Inspector general: Labor Dept. must do more to protect whistleblowers

The Labor Department has not done enough to protect whistleblowers inside its Occupational Safety and Health Administration from retaliation by their superiors, a new report by the department’s Office of the Inspector General found.

The report said the safety administration was lax in training agency employees on the rules regarding whistleblowers and was slow to investigate cases and report the findings to the appropriate authorities.

“OSHA did not adequately … communicate the violations alleged by whistleblowers internally to OSHA’s enforcement units or externally to other federal agencies with jurisdiction to investigate the allegations,” the inspector general said in a report completed Wednesday and released Friday.

Various federal rules, most notably the 1989 Whistleblower Protection Act, are meant to protect people inside agencies from retaliation if they go outside the regular chain of command to report violations of established procedures or abusives of authority. OSHA officials are subject to 22 such rules.

The inspector general report found that there had been 9,151 complaints from whistleblowers within OSHA between Oct. 1, 2012, and March 3, 2014, of which 4,475 were classified as investigations. These investigations took an average of 238 days to complete, an increase of 88 days from 2010, the report found. And even when investigations were completed, the correct people were often not alerted.

“This failure of notification occurred because OSHA did not establish a formal process and did not develop working relationships with agencies tasked with enforcement duties,” the report said.

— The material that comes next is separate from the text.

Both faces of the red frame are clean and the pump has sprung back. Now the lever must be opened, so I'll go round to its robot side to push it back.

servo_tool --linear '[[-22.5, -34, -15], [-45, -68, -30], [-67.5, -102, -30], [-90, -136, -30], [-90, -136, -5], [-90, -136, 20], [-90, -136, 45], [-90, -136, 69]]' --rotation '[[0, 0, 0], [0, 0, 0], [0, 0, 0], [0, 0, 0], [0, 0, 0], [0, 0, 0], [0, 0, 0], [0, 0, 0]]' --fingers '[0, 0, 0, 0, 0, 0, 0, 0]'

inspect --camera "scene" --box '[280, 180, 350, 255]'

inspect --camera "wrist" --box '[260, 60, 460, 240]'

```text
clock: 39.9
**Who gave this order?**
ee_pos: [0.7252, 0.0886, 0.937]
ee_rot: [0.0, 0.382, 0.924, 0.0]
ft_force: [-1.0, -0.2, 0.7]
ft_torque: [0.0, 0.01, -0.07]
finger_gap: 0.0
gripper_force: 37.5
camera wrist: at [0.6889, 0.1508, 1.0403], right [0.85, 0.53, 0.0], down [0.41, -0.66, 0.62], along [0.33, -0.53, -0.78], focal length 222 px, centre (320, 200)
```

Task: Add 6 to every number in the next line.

The review also found that the manual for addressing whistleblowers had not been updated to include the five most recent statutes. The report concluded by pushing the administration to update to its manual and training procedures as well as to develop a formal process for alerting other agencies.

Assistant Secretary of Labor for Occupational Safety and Health David Michaels took exception to the report, saying in his official response that the report’s findings were “inaccurate or unsupported.”

“In some cases there appears to be confusion in how the OIG has interpreted OSHA’s policies, procedures and practices resulting in cases being misidentified as deficient,” Michaels said in his official response.